§ **Short problem**: Your task is to extract every line from the material below exactly.

━━━━━━━━━━━━━━━━━━━━━━━━━━━━━━

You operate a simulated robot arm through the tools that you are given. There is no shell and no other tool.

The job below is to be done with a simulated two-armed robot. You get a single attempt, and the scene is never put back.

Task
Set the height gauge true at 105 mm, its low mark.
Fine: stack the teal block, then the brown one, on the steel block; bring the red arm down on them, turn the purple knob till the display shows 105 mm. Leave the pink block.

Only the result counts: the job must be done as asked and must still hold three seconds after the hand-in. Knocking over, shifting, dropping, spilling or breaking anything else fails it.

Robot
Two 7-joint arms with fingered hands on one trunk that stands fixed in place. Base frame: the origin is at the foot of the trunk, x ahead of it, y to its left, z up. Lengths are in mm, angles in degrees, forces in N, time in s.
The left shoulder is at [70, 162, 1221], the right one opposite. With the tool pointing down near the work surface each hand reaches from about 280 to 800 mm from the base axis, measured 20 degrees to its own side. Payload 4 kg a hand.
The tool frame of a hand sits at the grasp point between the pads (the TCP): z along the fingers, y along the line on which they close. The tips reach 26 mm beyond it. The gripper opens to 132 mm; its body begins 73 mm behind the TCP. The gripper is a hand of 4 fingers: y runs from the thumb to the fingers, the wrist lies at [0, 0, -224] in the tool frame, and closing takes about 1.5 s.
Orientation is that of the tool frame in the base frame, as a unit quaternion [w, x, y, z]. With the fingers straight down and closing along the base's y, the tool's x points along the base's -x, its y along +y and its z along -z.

━━━━━━━━━━━━━━━━━━━━━━━━━━━━━━

§ **Solution**:
You operate a simulated robot arm through the tools that you are given. There is no shell and no other tool.

The job below is to be done with a simulated two-armed robot. You get a single attempt, and the scene is never put back.

Task
Set the height gauge true at 105 mm, its low mark.
Fine: stack the teal block, then the brown one, on the steel block; bring the red arm down on them, turn the purple knob till the display shows 105 mm. Leave the pink block.

Only the result counts: the job must be done as asked and must still hold three seconds after the hand-in. Knocking over, shifting, dropping, spilling or breaking anything else fails it.

Robot
Two 7-joint arms with fingered hands on one trunk that stands fixed in place. Base frame: the origin is at the foot of the trunk, x ahead of it, y to its left, z up. Lengths are in mm, angles in degrees, forces in N, time in s.
The left shoulder is at [70, 162, 1221], the right one opposite. With the tool pointing down near the work surface each hand reaches from about 280 to 800 mm from the base axis, measured 20 degrees to its own side. Payload 4 kg a hand.
The tool frame of a hand sits at the grasp point between the pads (the TCP): z along the fingers, y along the line on which they close. The tips reach 26 mm beyond it. The gripper opens to 132 mm; its body begins 73 mm behind the TCP. The gripper is a hand of 4 fingers: y runs from the thumb to the fingers, the wrist lies at [0, 0, -224] in the tool frame, and closing takes about 1.5 s.
Orientation is that of the tool frame in the base frame, as a unit quaternion [w, x, y, z]. With the fingers straight down and closing along the base's y, the tool's x points along the base's -x, its y along +y and its z along -z.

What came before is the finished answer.